An independent trucking company brought the LWA to the job, and Ames Construction used bulldozers and Bobcats to place it. The job specified using only machines with tracks of a certain width to avoid compaction with too much weight; however, it turned out that using equipment to minimize pressure and compaction was unnecessary due to the gradation used in the project.
“One of the benefits of using this gradation is that we did not have to worry about the pressure on it to break it down,” Speck said. “The material had already been through crushers and couldn’t break down any more. We had the lab at the South Carolina Department of Transportation in Columbia, S.C., confirm this through scores of testing.”
Once the LWA material was in place, Ames Construction used a 10-hp walk-behind plate compactor to level it out.
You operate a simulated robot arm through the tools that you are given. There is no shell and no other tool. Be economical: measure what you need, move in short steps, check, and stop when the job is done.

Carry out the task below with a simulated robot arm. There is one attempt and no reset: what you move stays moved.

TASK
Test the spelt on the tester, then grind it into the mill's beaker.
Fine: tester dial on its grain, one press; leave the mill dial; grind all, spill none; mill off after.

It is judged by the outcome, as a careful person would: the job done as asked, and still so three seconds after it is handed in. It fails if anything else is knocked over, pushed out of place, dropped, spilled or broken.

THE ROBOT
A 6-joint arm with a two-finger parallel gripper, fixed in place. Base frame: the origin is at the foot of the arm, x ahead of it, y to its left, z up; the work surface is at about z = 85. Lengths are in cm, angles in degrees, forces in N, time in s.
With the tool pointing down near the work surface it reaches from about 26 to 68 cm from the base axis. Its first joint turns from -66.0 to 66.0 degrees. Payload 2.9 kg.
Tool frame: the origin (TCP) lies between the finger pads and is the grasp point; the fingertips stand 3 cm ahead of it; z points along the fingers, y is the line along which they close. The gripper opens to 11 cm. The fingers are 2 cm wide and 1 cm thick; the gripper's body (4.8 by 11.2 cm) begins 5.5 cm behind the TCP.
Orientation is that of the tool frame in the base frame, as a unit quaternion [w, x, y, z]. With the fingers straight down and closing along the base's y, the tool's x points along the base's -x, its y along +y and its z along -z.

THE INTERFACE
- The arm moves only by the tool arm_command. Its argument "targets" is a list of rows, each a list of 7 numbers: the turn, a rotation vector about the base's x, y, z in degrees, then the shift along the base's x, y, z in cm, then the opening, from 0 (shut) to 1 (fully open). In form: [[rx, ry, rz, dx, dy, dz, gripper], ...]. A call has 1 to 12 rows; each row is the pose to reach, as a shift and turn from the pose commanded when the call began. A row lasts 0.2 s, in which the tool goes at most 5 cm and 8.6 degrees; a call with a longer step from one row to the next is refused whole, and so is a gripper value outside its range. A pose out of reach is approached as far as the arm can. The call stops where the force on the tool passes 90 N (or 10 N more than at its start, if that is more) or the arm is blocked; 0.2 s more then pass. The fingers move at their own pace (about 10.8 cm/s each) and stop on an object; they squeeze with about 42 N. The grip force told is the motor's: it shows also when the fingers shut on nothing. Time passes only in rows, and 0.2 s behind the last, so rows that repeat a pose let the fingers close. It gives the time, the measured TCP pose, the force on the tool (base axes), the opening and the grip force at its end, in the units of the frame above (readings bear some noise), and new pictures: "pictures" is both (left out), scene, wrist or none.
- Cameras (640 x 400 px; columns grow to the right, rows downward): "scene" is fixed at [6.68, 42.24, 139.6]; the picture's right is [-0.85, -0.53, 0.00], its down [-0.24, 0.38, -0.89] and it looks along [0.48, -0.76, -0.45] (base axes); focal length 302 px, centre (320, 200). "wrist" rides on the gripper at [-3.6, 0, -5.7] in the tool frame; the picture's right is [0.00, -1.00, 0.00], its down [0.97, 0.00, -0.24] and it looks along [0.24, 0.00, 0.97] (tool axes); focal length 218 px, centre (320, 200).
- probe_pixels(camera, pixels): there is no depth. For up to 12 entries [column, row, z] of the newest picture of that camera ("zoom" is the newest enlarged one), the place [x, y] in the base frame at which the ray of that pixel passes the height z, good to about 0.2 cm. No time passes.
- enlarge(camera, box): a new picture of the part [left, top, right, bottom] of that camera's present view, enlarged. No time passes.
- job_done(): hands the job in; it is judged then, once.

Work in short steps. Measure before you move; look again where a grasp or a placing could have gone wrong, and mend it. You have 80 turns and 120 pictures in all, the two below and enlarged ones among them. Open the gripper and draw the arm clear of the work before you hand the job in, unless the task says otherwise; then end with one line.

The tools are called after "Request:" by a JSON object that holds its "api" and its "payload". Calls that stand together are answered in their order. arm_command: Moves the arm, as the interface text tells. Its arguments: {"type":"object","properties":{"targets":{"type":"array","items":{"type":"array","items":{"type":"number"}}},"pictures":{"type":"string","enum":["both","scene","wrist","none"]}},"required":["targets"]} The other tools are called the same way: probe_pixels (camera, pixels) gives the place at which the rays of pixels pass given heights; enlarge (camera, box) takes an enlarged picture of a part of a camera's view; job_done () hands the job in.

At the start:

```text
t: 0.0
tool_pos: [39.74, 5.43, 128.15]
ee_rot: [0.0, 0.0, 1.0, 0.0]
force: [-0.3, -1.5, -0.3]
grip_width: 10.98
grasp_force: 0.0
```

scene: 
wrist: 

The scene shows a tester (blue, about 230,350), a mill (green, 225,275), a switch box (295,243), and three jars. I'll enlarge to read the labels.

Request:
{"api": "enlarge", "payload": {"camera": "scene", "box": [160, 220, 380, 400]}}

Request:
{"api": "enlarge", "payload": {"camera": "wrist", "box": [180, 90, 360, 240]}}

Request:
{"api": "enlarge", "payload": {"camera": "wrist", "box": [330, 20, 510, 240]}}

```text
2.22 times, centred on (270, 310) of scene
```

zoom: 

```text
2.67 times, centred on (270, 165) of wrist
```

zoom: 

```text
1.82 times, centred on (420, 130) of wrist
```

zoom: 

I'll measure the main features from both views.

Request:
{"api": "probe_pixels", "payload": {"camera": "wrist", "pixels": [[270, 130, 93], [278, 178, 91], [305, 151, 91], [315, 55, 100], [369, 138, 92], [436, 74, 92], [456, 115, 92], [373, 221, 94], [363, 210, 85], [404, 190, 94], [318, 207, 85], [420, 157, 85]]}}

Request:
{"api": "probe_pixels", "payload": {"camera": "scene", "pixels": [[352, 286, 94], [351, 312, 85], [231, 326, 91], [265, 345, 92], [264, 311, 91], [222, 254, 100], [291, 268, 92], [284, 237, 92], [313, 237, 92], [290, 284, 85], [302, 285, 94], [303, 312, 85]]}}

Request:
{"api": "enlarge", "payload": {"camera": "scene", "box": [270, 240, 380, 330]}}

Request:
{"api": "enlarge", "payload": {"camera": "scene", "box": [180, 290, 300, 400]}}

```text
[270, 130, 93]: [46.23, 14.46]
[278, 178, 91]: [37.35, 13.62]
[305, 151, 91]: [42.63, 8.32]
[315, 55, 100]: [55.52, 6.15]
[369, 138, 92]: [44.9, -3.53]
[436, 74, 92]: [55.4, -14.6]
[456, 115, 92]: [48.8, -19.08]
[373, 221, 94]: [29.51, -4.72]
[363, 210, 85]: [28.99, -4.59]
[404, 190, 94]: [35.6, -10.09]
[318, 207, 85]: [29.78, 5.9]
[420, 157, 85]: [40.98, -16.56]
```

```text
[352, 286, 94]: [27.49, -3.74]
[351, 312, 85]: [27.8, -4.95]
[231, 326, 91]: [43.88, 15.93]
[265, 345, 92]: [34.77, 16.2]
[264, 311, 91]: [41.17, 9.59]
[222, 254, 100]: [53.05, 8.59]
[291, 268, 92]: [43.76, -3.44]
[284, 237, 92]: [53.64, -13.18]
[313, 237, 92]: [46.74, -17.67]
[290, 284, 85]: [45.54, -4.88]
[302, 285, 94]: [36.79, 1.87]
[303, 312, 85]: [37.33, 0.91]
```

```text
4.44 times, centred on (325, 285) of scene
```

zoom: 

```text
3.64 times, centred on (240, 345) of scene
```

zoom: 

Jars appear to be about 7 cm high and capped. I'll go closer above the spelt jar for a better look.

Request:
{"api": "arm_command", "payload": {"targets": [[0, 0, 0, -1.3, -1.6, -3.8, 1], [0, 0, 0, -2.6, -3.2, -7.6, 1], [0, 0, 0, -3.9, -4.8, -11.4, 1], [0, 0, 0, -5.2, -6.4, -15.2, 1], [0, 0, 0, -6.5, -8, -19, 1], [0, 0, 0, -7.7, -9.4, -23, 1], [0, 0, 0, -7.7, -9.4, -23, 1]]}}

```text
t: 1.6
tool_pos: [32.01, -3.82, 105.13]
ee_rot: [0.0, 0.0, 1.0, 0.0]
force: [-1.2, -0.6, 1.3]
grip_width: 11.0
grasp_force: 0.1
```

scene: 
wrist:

It topped the LWA with seven layers of EPS blocks, with each block measuring 8 ft long by 4 ft wide by 4 ft tall. “With each layer resting perpendicular to the one before it, the blocks offered great strength and rested tightly together,” Ritter said.
Next, 4 ft of soil went on top of the blocks and the roadway section was built over that to include 27 in. of sand, 14 in. of Class 6 aggregate and 7 in. of bituminous pavement.
In all of the layers of construction, the weight distribution of the LWA and blocks was equal to the weight of the 6 ft of organic material taken out of the ground. “The net load on the soils was zero,” Ritter said. “There was no potential for settlement in our
calculations, because we didn’t add any [more] weight to the area than was already there with the non-supporting soils.”
Speck concluded, “Not only was the net load zero, but the environmental impact is a net positive, as the LWA serves to filter contaminates from the storm water runoff.”